Se hace un silencio largo durante el cual mordisquea un trozo de croissant.

—Es interesante, pero ¿cómo te puedo decir?, también es muy divertido —dice, a modo de respuesta.

“Divertido” parece ser la “palabra de seguridad” destinada a advertir que no debe avanzarse por ese camino, o un timón competente para ejercer un viraje y conectar con una historia que casi nunca se relaciona con la anterior. De niña, vivía con su madre y su abuela, una mujer que había querido ser monja (“¿Cómo se llamaba su abuelo?”; “No, ni idea”).

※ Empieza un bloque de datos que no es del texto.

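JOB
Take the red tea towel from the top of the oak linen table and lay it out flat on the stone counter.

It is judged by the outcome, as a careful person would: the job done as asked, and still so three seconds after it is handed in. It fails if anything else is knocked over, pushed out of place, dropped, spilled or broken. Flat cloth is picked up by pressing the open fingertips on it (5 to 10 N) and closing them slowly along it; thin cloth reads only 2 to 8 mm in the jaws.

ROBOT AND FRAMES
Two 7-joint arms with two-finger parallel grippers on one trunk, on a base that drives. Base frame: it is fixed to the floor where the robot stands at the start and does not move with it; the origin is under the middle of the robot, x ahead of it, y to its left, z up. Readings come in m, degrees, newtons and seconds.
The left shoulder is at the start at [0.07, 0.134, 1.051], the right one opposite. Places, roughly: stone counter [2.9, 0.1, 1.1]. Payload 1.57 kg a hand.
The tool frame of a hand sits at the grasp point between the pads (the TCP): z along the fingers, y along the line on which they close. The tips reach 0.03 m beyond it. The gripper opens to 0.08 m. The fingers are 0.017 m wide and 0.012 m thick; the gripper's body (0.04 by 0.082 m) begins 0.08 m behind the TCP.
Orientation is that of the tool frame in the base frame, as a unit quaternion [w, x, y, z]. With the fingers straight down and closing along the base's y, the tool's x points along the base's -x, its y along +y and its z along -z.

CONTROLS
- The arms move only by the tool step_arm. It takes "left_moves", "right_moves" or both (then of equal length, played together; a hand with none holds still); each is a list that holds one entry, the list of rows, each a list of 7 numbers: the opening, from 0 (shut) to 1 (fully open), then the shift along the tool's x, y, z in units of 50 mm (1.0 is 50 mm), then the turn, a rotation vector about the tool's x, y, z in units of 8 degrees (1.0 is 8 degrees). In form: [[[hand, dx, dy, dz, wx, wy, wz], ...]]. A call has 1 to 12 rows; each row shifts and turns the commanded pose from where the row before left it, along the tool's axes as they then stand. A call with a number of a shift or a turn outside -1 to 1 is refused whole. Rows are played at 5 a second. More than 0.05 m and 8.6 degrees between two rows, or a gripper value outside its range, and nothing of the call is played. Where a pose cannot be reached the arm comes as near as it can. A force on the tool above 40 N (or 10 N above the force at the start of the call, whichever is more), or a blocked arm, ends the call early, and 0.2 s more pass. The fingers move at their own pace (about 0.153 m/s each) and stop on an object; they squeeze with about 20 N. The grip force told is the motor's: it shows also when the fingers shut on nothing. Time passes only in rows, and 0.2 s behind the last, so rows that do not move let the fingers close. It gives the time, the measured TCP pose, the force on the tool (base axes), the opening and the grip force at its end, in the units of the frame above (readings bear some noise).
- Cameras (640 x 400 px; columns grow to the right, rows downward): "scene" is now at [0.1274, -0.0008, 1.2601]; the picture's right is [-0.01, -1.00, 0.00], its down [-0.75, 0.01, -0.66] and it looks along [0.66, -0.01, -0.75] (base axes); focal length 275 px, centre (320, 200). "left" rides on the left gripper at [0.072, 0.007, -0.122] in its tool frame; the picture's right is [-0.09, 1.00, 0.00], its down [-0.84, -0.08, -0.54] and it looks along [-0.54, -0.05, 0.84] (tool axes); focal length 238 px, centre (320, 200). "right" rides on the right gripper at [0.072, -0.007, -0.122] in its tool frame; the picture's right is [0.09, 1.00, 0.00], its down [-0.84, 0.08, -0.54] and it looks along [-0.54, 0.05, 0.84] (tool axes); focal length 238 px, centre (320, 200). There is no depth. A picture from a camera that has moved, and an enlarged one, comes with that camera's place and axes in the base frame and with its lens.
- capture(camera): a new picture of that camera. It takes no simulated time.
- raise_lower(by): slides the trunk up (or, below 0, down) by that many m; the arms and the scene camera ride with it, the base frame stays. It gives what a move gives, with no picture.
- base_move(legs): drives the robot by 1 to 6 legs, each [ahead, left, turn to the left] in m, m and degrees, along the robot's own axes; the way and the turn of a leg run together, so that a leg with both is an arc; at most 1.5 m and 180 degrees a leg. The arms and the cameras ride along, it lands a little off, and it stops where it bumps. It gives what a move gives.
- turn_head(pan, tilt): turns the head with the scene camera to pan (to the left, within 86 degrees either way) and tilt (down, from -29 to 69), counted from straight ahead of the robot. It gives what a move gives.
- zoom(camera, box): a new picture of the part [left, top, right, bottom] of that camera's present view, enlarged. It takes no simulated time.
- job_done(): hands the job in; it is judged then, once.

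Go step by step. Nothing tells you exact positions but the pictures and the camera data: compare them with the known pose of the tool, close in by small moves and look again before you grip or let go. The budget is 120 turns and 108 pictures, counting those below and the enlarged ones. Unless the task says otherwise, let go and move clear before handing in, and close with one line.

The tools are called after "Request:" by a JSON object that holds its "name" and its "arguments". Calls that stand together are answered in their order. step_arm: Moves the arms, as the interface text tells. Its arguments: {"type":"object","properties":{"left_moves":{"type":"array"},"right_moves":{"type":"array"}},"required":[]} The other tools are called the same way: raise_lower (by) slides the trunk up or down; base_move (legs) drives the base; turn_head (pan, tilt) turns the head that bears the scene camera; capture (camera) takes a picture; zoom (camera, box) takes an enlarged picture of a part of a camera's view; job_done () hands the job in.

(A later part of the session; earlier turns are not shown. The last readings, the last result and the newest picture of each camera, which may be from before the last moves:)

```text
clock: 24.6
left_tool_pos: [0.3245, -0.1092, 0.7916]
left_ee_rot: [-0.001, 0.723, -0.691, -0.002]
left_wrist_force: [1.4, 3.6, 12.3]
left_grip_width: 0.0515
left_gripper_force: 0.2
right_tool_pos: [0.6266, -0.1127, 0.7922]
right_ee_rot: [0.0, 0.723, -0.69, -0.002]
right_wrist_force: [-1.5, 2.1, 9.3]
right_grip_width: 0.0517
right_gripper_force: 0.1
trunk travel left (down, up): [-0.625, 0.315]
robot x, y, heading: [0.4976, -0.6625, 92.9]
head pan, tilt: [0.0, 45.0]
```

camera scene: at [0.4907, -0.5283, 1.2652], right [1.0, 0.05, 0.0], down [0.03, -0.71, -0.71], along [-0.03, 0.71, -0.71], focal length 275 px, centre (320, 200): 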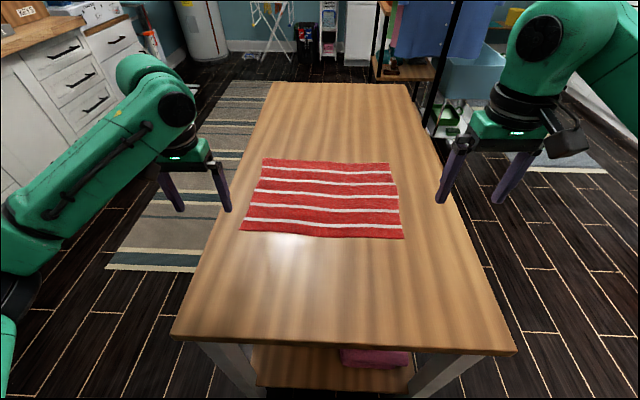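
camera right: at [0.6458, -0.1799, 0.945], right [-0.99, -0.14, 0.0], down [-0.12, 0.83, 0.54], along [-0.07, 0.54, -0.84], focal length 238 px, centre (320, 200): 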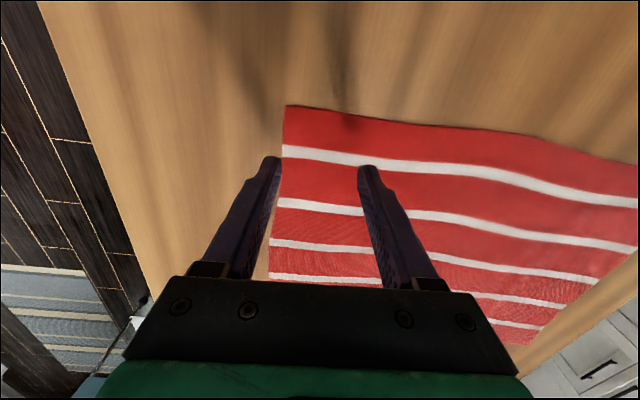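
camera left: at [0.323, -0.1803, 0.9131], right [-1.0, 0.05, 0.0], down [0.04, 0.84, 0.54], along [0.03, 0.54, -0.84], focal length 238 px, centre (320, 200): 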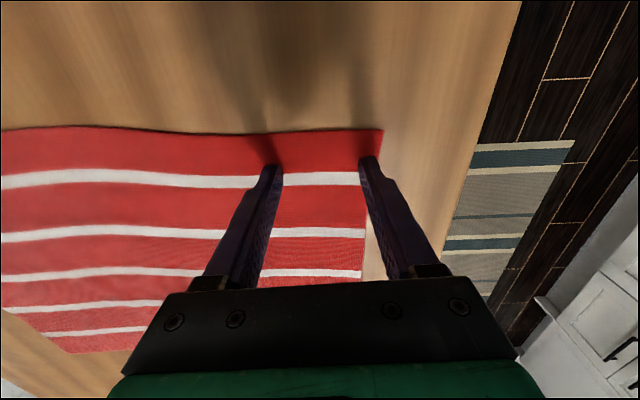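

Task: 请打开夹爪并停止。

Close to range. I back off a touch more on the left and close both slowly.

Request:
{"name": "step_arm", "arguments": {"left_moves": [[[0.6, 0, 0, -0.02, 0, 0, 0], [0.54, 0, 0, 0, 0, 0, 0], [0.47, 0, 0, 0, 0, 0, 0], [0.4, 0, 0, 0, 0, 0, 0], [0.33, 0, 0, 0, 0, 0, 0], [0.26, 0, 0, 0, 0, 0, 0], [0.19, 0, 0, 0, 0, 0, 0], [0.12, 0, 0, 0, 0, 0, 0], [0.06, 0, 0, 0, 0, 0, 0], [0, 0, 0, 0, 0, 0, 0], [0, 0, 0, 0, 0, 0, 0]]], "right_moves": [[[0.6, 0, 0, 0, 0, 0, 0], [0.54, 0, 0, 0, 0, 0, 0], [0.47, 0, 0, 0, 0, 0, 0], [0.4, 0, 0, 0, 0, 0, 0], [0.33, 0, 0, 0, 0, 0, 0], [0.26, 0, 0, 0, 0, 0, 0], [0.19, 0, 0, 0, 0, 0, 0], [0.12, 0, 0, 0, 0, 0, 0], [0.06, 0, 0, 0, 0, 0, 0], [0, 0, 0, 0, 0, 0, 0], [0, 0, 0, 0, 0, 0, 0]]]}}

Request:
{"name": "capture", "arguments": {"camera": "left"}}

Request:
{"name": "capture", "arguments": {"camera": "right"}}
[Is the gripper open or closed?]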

—Su madre tocaba el piano, pero ¿vivía de eso, de tocar el piano?

—No, no.

—¿Trabajaba?

—No sé. Sí. Trabajaba. El japonés nunca pregunta. Un día fuimos a la plaza con mi madre, y un vecino se acercó para preguntarle qué grabación había estado escuchando. Y ella le dijo: “Era yo la que tocaba”. Yo tendría cinco años. Entonces él dice: “¿Y por qué no toca, señora?”. Y mi madre le dice: “Bueno, me casé, tengo una hija”. Y el hombre dice: “¿Y por eso dejó su carrera?”. Un monstruo. “Por eso”, y me miró. Me quedó para siempre la mirada y lo que dijo ese hombre.

—¿Su madre qué respondió?

—No sé, no me acuerdo.

Las historias son cuadros sin espesor, trozos escogidos para saciar la intriga de quienes se asoman a una intimidad por la que no debe preguntarse.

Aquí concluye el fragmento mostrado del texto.